Retailers   //   July 15, 2022  ■  5 min read

Retailers update their return policies as profitability takes a hit

As profitability shrinks and inventory levels go up, some retailers are enacting policies to make less room for returns.

Bath & Body Works recently announced that customers would be limited to $250 in non-receipted returns or exchanges within a period of 90 days in some U.S. stores, effective September 14. Zara announced in May that it would be charging U.K. shoppers £1.95 — or about $2.31 — which will be taken out of their refunds if they return purchases to drop-off points. 

Free or limitless returns come at a high cost for retailers, especially with elevated expenses as well as fewer shelf and warehouse space. Retailers have recently revealed that they had too much inventory due to shifting customer demand, causing them to put more items on discount or rely on liquidators. To prevent merchandise from piling up, retailers are making adjustments to their policies or finding ways to discourage returns from happening to begin with. 

Online fashion retailer Boohoo recently began charging consumers £1.99 per parcel, which will be taken out of their refunds. The British retailer already charges for returns in some international markets. The changes to its returns policy came after its sales dipped 8% in the first quarter, partially due to higher returns.

Other retailers appear to be silently changing their returns policies. Tweets dating back to 2018 show that Gap allowed customers to return merchandise within 45 days. But in June, a handful of tweets from Gap shoppers claimed that the policy was changed to 30 days without notice. In its recent earnings, Gap had a net loss of $162 million from a net income of $166 million the previous year. Gap did not immediately respond to questions about the changes it made to its return policy. 

Returns have made a big dent in retailers’ bottom line, said Pete Madden, director in the retail practice at consulting firm AlixPartners.
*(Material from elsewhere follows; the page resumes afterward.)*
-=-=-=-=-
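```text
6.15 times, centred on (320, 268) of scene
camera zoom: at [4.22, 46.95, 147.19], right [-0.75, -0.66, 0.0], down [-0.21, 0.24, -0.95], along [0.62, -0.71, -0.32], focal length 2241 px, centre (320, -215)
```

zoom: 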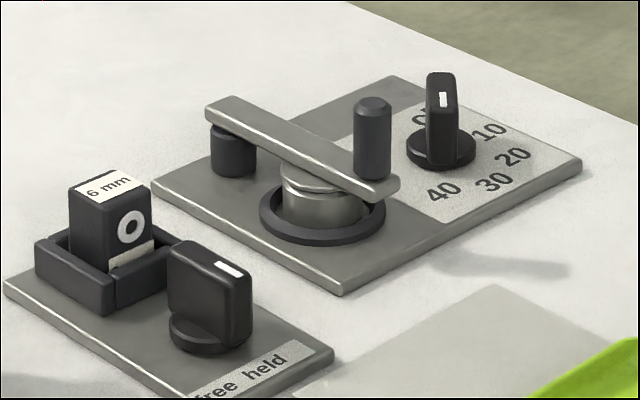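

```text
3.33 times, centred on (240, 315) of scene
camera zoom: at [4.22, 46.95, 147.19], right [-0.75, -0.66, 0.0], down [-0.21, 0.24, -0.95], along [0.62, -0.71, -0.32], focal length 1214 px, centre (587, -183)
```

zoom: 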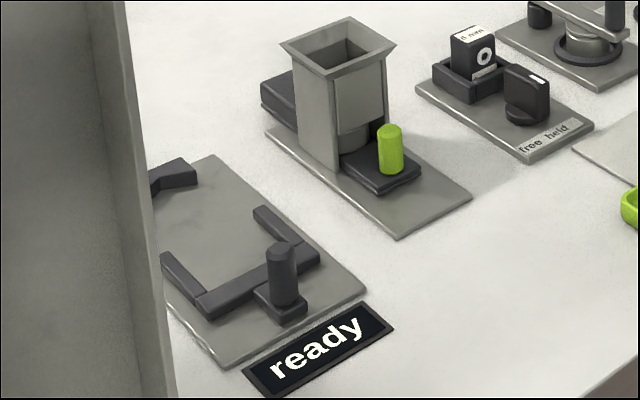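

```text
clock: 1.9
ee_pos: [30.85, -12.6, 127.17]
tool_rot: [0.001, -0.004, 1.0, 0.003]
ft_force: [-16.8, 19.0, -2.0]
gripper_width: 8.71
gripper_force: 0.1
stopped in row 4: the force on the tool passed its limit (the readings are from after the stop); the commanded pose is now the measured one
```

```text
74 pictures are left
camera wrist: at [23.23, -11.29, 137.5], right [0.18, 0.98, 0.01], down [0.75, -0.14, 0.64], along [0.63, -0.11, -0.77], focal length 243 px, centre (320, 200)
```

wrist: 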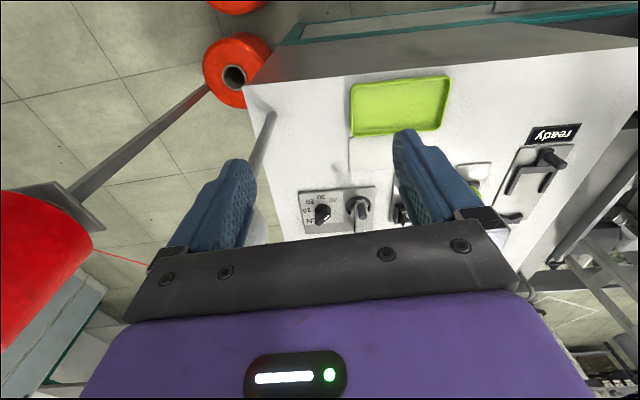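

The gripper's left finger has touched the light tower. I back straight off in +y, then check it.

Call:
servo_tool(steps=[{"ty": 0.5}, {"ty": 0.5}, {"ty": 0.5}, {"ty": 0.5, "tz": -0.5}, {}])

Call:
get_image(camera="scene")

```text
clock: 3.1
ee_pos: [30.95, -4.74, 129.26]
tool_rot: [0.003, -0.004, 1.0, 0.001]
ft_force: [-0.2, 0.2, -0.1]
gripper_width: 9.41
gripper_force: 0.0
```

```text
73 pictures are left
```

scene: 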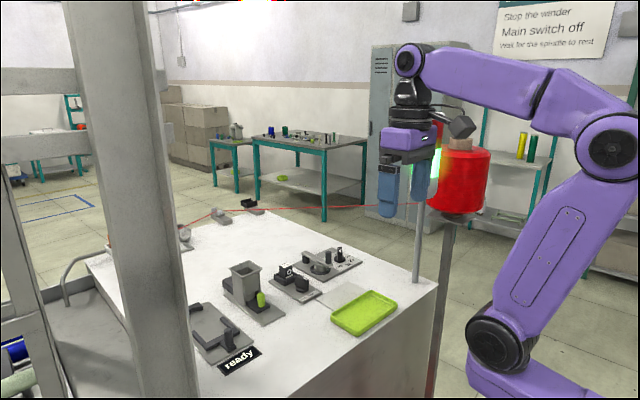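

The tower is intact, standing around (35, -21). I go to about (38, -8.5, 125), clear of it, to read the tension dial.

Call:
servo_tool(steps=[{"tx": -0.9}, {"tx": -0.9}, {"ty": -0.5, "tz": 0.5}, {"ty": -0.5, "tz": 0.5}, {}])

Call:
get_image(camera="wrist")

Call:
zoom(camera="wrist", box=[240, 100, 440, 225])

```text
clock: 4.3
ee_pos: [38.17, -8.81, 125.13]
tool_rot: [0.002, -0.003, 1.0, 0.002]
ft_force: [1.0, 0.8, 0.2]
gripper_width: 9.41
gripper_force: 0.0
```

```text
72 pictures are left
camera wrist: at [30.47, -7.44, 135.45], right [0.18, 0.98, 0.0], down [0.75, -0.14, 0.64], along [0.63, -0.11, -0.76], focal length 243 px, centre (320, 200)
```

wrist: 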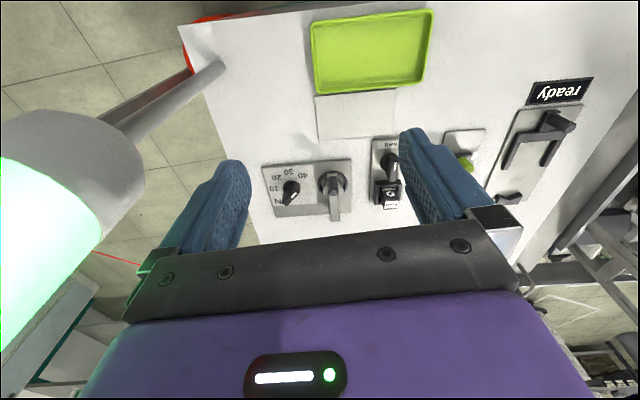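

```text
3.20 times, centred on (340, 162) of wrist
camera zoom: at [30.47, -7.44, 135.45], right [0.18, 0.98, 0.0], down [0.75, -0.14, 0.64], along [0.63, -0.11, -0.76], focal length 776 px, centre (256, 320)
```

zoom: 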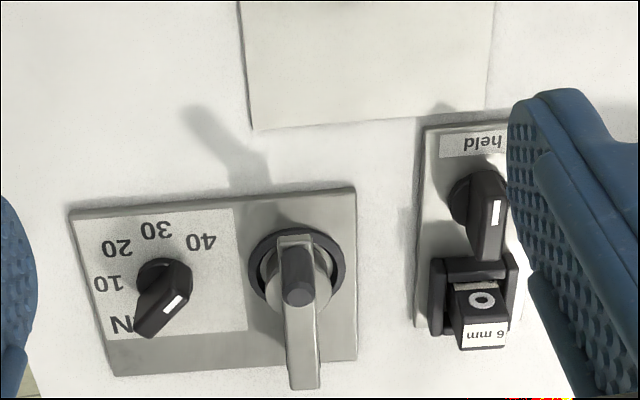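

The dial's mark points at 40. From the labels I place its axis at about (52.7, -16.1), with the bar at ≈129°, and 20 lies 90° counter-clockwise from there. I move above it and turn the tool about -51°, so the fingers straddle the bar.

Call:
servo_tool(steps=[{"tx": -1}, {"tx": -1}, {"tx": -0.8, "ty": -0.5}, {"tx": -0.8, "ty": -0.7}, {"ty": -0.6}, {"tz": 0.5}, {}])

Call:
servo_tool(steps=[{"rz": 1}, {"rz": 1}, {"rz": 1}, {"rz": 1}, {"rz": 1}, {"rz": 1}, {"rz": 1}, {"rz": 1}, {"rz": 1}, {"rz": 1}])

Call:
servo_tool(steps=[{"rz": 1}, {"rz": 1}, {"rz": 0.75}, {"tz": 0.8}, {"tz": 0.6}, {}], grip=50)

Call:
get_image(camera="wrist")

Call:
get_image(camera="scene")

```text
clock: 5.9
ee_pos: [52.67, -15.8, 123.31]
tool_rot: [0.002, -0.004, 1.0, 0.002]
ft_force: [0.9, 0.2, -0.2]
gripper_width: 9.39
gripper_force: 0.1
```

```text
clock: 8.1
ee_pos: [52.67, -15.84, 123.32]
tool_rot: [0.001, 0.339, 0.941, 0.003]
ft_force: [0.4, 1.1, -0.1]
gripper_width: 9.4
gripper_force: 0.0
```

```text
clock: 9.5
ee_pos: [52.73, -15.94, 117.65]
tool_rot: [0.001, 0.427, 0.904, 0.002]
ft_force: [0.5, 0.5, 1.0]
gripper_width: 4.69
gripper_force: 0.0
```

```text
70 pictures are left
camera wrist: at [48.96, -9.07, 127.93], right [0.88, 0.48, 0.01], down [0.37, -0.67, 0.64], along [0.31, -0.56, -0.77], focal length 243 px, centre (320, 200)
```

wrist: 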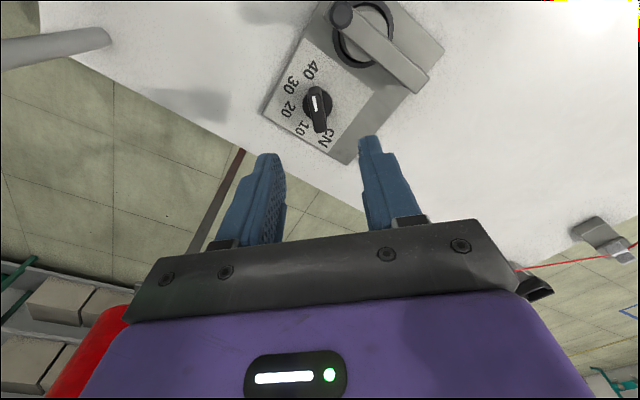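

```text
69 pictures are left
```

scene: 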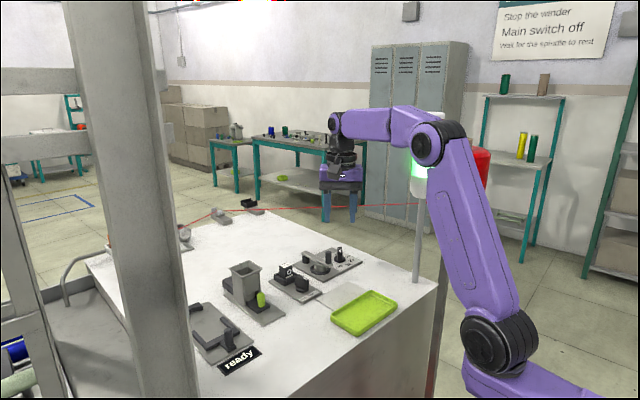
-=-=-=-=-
Consumers are expected to return about $761 billion in merchandise sold in 2021, according to the National Retail Federation. The total rate of return in 2021, 16.6%, jumped from 10.6% the previous year, per the NRF’s report. 

“You’re reversing a sale, which means you’re reversing not only the top line but also the margin that was associated with it,” he said. “You’re absorbing the costs not only for the original absorbed cost of getting it ready but now you have to do all the backside processing.”
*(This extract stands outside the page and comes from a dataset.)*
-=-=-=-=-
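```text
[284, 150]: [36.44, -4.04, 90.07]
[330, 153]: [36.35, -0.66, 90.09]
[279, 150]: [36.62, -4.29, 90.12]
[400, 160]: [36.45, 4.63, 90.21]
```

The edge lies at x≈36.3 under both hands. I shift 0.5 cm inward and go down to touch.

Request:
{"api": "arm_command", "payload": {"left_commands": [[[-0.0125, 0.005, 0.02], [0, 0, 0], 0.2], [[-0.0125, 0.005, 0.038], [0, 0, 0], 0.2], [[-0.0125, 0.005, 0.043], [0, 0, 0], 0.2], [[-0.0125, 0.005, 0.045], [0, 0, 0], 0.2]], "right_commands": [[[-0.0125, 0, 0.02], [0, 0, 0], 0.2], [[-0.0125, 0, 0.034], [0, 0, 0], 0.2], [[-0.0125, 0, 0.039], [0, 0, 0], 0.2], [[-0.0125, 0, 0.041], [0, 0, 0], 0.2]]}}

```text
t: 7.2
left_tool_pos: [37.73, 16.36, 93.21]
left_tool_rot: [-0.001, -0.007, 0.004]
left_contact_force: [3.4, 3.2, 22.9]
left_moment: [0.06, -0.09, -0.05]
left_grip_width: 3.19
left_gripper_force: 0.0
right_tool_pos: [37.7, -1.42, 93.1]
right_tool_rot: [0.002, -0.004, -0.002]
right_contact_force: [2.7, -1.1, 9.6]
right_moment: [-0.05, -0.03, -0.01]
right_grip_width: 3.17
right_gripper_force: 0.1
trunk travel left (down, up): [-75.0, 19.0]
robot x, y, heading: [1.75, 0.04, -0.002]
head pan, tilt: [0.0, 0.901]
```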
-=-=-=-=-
Bath & Body Works was previously known to have a fairly generous return policy. Customers were allowed to return “anything, anytime for any reason” with a 100% guarantee. In recent months, a TikTok video of a customer exchanging “old” Bath & Body Works for new items has been circulating, garnering over 400,000 likes on the platform. “Changes to the policy come after listening to feedback from Bath & Body Works associates and customers,” the company told Retail Dive.

Zara, meanwhile, is charging customers who return to drop-off points — designated areas shoppers can search and choose that are not its own stores. Zara’s parent company Inditex, which typically holds a low stock and frequently updates its assortment, has been ramping up its stocks of merchandise in a bid to avoid supply chain snarls. The company’s inventory levels rose 27% year-over-year in the first quarter to 3.5 billion euros or $3.5 billion. 

While Inditex executives said they feel comfortable with the inventory levels, retailers that have been aggressively stocking up merchandise to avoid out-of-stocks have had trouble selling their products. For instance, Target said in its May earnings report it is carrying too many bulky products such as furniture and television and will be rolling out discounts to free up space. Walmart, on the other hand, said in its recent earnings that it has marked down its apparel products after mispredicting demand. 

Products returned to Zara stores in the U.K. are still free of charge, which Brad Jashinsky, director analyst at Gartner said could give shoppers the opportunity to make a purchase in stores. “Not only does it streamline the cost of that return but it also gives the brand another opportunity to get the customer to shop,” he said.

For some items, Jashinsky said, retailers would rather let the customer keep unwanted products for free instead of dealing with the logistics of the return. However, he said these protocols often aren’t written in the policy to prevent fraud. Target and Walmart have reportedly issued refunds and told customers to keep the unwanted items in the past. 

Preventing returns 

One way retailers are trying to mitigate returns is by preventing them from happening to begin with. Since the pandemic began, many retailers have invested in tech capabilities like virtual reality and virtual fitting rooms to help give online shoppers an idea of what the item might look like in person.

Gap, in August, announced that it has acquired e-commerce startup Drapr, which has the ability to let customers virtually create 3D avatars and try on clothing virtually. A year after it acquired virtual fitting room platform Zeekit, Walmart officially introduced the technology to its shoppers, which would give customers an idea of what clothes would look like on them by picking a model that best represents their body features.

Brands like Gucci and American American Eagle, on the other hand, have utilized Snapchat for its augmented reality capabilities. Snap co-founder and CEO Evan Spiegel have previously expressed optimism about AR’s potential to lower the likelihood of returns.

Jashinsky said retailers are likely to continue investments in technology that gives customers a better picture of a product prior to purchase. Though there have been discussions about retailers amending their policies, he said retailers see plenty of benefits in making returns easy. “Consumers overall really appreciate the ability to be able to easily return,” he said.